FOR IMMEDIATE RELEASE
Washington, D.C., March 4, 2013 — The Securities and Exchange Commission today issued a Risk Alert on compliance with its custody rule for investment advisers and it also issued an Investor Bulletin about the rule, which is designed to protect advisory clients from theft or misuse of their funds and securities.
The alert by the SEC’s Office of Compliance Inspections and Examinations (OCIE) comes after a review of recent examinations where significant deficiencies were identified showed custody-related issues in about one-third of the firms examined.
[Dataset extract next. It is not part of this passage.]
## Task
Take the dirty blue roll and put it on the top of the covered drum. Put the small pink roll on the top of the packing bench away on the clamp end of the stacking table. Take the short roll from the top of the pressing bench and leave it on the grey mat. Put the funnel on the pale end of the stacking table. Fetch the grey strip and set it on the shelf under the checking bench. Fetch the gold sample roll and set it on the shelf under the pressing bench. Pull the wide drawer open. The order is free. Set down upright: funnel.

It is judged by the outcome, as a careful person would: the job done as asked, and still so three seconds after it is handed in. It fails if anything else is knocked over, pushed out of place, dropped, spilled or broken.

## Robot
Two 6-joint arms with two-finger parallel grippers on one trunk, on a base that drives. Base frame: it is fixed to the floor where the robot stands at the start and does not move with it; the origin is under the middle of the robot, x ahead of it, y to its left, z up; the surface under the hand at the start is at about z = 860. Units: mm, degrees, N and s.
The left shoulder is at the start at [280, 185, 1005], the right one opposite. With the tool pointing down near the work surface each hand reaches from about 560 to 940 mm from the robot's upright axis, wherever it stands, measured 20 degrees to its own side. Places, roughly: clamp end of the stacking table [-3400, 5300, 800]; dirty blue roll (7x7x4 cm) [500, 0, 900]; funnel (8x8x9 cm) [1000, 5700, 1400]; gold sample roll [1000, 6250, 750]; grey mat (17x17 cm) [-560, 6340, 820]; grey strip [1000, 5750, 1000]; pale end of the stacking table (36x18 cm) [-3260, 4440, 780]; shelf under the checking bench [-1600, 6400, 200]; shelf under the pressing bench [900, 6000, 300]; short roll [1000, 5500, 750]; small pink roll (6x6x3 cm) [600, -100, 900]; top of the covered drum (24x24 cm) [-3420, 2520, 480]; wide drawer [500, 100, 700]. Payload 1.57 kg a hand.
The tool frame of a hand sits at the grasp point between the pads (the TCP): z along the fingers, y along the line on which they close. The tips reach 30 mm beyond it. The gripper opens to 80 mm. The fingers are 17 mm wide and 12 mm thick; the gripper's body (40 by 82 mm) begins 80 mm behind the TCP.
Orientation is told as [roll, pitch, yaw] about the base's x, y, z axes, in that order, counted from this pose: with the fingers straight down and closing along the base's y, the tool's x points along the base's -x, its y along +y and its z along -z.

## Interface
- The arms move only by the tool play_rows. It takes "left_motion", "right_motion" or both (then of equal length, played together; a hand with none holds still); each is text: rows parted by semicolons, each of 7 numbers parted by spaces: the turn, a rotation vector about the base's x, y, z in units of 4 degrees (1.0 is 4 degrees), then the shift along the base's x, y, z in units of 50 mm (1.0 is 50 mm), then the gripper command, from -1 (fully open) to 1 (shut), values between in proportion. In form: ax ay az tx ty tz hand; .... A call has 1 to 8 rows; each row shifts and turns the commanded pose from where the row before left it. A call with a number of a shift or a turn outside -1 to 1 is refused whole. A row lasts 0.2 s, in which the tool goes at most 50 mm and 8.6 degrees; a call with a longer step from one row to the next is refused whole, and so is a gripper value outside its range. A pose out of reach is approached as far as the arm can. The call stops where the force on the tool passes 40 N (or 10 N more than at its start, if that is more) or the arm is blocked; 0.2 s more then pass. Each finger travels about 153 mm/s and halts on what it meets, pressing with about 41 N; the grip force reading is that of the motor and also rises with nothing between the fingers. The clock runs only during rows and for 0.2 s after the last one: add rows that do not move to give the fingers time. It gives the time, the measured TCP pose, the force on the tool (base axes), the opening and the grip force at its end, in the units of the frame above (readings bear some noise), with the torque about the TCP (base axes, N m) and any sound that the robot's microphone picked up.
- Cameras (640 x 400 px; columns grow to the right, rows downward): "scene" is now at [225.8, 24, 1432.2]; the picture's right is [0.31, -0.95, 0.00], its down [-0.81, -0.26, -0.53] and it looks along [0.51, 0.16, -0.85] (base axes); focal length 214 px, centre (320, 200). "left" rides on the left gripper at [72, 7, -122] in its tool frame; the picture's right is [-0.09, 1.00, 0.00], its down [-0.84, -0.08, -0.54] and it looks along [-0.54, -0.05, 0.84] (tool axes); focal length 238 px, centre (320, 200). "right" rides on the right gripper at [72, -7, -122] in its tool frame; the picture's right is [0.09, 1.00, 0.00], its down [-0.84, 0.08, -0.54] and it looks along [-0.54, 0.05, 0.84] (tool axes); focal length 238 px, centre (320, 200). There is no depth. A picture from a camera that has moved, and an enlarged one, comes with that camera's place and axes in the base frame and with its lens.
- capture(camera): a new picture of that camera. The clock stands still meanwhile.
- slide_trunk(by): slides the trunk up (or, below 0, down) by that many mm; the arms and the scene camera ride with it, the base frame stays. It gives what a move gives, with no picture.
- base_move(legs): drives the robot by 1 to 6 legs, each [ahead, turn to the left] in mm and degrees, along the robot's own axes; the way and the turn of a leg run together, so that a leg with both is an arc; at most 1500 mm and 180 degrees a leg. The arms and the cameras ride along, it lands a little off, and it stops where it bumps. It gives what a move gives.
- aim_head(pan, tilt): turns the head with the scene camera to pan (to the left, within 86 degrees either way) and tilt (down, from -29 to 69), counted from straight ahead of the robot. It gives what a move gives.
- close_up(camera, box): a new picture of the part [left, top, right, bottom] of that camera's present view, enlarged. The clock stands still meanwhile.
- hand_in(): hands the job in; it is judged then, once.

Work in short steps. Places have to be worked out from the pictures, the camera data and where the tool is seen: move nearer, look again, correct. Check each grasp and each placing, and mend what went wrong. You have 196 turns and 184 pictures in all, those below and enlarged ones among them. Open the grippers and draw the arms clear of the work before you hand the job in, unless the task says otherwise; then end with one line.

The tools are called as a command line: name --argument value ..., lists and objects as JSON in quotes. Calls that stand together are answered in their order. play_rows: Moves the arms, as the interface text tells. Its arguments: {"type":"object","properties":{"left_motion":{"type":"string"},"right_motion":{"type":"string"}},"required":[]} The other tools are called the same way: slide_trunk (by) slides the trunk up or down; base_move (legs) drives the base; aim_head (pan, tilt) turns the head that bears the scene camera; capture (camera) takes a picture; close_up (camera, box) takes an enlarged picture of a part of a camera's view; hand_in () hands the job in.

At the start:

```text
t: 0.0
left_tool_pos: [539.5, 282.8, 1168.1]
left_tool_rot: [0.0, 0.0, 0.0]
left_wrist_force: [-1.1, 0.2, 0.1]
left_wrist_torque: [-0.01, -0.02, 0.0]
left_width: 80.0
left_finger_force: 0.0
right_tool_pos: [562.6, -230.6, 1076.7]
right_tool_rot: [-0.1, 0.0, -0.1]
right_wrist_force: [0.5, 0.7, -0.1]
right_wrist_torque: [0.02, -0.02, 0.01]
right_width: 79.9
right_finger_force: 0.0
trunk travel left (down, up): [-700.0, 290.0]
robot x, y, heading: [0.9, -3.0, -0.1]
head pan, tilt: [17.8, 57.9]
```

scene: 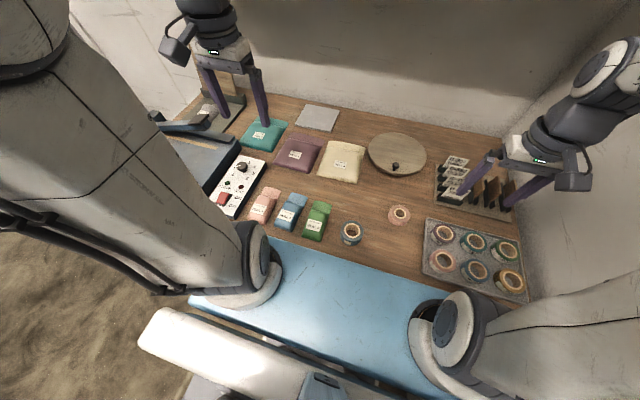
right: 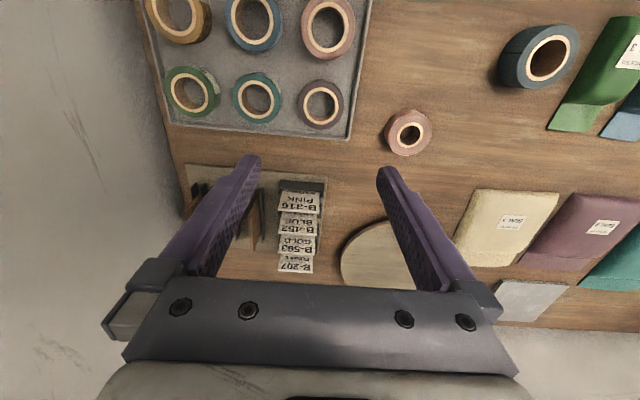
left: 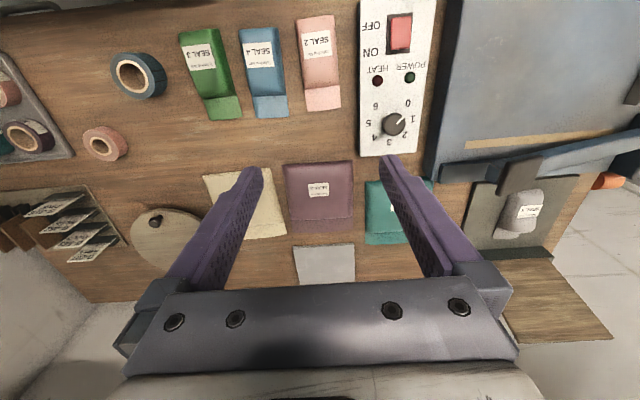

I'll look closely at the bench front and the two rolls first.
The advisers’ deficiencies included:
- Failure to recognize that they have custody, such as situations where the adviser serves as trustee, is authorized to write or sign checks for clients, or is authorized to make withdrawals from a client’s account as part of bill-paying services
- Failure to meet the custody rule’s surprise examination requirements
- Failure to satisfy the custody rule’s qualified custodian requirements, for instance, by commingling client, proprietary, and employee assets in a single account, or by lacking a reasonable basis to believe that a qualified custodian is sending quarterly account statements to the client.
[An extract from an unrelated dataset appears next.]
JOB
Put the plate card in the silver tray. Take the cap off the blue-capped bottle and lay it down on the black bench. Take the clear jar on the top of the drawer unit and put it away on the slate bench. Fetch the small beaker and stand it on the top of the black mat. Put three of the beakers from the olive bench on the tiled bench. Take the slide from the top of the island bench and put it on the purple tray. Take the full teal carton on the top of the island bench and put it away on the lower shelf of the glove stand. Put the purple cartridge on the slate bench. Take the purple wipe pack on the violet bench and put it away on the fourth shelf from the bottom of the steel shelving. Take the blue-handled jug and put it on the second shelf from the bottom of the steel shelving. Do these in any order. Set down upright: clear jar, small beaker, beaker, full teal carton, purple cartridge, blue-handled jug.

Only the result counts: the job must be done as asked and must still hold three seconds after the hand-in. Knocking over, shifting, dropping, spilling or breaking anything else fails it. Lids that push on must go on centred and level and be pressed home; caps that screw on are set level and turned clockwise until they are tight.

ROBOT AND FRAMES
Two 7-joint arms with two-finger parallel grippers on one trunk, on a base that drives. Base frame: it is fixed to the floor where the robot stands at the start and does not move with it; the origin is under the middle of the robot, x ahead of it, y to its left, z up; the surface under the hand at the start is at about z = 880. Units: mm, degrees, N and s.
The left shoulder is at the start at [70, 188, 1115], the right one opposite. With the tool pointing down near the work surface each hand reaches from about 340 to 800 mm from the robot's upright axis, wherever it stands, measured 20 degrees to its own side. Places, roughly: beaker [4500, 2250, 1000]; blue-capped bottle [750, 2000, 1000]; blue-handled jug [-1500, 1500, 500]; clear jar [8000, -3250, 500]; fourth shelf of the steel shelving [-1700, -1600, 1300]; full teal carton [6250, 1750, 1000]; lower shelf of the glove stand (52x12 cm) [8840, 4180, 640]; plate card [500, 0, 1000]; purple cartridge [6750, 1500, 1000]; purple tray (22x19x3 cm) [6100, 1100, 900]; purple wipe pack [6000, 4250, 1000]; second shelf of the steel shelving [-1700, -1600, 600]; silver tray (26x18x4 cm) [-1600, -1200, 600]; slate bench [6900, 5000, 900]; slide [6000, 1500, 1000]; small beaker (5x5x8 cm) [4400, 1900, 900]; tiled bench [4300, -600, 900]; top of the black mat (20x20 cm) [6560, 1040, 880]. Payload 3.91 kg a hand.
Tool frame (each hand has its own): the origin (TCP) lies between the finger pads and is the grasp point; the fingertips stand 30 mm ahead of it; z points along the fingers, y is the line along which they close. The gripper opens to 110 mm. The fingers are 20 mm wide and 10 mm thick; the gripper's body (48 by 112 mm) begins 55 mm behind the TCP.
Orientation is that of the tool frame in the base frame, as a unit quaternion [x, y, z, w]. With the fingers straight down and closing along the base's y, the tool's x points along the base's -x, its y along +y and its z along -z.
In addition, for advisers to audited pooled investment vehicles, the examinations found some failed to meet requirements to engage an independent accountant and demonstrate that financial statements were distributed to all fund investors.
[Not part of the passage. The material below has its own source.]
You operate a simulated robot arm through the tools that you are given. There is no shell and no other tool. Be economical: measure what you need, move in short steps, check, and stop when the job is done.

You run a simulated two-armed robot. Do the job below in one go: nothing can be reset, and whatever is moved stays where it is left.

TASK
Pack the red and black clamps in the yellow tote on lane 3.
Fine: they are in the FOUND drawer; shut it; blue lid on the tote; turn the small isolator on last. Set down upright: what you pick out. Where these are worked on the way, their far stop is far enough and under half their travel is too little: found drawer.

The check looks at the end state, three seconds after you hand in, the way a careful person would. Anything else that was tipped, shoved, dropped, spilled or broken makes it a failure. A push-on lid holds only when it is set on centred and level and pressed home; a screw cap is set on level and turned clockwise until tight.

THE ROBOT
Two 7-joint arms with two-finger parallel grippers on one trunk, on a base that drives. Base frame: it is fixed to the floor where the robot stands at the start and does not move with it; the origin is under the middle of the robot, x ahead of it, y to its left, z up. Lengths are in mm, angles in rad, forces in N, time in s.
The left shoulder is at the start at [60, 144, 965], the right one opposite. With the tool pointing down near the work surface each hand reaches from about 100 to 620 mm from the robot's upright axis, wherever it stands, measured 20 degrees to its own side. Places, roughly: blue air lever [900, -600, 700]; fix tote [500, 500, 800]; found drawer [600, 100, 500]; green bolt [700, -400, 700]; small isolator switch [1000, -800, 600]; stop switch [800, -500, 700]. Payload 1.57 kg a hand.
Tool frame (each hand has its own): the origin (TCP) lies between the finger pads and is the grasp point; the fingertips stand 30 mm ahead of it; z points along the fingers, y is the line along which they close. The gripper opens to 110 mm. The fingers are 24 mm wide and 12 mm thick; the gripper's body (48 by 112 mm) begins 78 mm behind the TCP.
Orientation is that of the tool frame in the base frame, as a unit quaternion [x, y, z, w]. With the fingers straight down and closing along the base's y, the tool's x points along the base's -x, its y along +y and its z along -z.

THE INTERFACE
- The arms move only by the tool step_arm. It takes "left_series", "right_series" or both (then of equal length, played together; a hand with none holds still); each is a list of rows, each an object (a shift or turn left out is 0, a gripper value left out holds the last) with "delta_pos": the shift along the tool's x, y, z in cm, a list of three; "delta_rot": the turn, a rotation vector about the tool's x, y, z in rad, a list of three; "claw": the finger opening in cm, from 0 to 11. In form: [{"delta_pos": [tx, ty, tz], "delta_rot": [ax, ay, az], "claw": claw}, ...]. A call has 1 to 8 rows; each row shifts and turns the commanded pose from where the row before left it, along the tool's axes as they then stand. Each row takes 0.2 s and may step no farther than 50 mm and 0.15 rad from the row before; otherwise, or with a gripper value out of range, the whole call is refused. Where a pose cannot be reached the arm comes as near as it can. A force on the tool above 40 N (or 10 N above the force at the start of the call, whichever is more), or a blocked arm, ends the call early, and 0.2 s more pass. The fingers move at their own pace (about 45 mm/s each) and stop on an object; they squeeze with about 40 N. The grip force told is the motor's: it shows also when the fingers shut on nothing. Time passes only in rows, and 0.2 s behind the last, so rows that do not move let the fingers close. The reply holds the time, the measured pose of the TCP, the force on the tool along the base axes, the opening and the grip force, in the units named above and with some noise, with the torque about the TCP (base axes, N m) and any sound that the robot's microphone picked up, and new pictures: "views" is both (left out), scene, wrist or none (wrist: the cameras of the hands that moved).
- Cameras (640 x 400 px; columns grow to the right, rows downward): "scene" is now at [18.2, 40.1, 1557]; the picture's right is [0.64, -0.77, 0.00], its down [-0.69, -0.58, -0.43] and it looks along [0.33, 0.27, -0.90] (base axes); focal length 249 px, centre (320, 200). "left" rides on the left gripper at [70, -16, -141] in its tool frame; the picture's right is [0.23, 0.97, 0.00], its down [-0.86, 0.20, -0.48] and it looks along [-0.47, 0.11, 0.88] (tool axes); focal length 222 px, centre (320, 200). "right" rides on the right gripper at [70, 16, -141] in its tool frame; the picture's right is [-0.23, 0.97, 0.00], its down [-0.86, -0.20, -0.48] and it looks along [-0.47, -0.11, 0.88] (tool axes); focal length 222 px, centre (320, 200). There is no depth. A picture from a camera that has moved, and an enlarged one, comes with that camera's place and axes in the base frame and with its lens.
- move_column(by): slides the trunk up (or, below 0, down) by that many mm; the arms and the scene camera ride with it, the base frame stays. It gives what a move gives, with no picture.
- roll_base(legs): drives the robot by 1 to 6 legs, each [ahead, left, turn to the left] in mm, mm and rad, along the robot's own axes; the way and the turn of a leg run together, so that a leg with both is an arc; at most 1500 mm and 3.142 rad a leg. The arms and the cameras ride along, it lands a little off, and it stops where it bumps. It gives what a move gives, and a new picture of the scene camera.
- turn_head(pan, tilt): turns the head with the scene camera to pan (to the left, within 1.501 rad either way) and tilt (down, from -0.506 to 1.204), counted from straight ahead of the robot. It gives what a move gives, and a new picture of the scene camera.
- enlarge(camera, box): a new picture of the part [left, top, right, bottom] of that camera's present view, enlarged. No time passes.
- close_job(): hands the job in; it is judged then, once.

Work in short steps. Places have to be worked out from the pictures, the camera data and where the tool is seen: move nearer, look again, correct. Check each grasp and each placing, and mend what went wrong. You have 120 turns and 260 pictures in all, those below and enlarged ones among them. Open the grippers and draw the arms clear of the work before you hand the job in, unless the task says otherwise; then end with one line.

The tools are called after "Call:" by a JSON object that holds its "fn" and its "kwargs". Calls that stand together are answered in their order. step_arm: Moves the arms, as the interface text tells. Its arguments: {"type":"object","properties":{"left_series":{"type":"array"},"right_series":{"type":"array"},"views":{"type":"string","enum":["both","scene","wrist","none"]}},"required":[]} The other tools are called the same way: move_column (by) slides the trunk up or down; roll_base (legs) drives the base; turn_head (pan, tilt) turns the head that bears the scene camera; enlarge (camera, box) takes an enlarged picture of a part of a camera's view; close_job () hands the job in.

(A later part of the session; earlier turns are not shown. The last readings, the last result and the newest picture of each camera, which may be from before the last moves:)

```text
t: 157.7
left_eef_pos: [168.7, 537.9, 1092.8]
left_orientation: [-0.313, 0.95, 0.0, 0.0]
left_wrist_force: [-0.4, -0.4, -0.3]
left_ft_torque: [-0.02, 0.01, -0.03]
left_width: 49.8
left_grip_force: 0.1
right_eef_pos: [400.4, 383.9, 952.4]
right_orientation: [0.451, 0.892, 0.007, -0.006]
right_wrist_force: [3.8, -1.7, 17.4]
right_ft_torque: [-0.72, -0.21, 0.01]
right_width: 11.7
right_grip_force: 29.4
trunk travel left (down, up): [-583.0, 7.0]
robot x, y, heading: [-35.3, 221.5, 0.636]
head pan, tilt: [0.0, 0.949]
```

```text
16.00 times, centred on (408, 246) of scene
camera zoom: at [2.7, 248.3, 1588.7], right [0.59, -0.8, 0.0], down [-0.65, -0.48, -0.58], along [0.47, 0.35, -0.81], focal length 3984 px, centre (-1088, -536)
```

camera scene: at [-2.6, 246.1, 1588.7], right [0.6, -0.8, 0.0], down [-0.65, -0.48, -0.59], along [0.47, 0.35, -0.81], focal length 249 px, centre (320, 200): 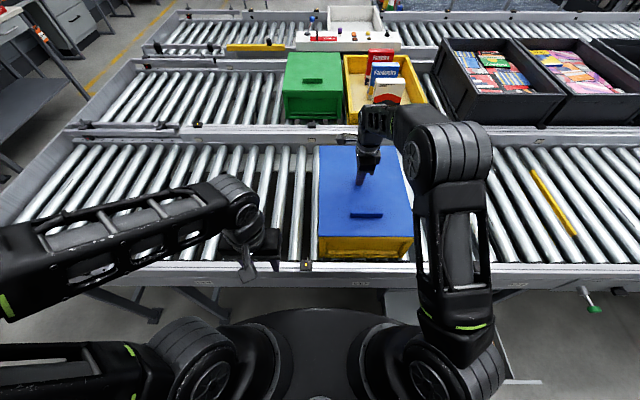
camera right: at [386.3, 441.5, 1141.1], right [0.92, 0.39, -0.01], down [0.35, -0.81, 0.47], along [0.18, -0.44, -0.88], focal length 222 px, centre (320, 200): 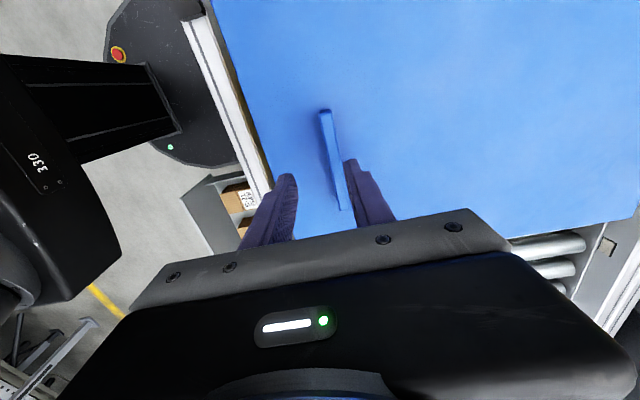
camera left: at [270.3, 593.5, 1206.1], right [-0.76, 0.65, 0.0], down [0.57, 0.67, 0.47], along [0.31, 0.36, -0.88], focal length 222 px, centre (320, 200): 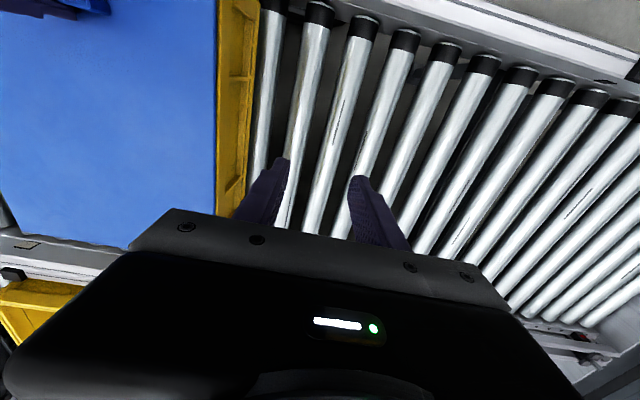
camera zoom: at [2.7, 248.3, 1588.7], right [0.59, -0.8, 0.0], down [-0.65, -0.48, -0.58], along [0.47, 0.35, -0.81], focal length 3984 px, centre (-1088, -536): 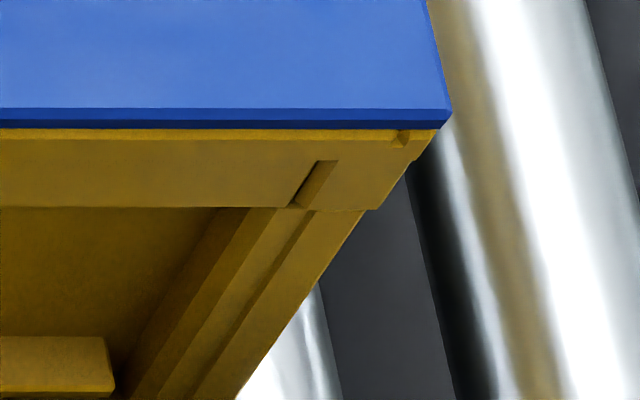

“Because the safeguarding of assets is central to investor protection, it is critical that investment advisers follow our rules when they maintain custody of their clients’ funds,” said SEC Chairman Elisse B. Walter.
“We take deficiencies in this area very seriously and want to put advisers on alert about the importance of complying with the custody rule,” said OCIE Director Carlo V. di Florio. “It is a key component of our investment adviser examination program.”
The alert notes that the recent findings of custody deficiencies have resulted in a range of actions. These included remedial measures by advisers, such as drafting, amending or enhancing their written compliance procedures, policies or processes, changing their business practices, or devoting more resources or attention to custody issues. OCIE’s National Exam Program also has made referrals to the SEC’s Division of Enforcement where appropriate.
The bulletin by the SEC’s Office of Investor Education and Advocacy (OIEA) describes the requirements of the custody rule, including the requirement for custodians to send account statements to investment advisory clients at least every quarter. The bulletin notes that even though the custody rule provides enhanced protections to investors, it is not a substitute for investors’ own oversight and monitoring of their investments.
“Investors should always ask questions — including questions about the custody issues discussed in this Investor Bulletin — when considering an investment,” said OIEA Director Lori Schock. “Asking questions and monitoring investments are key ways to protect yourself from investment fraud.”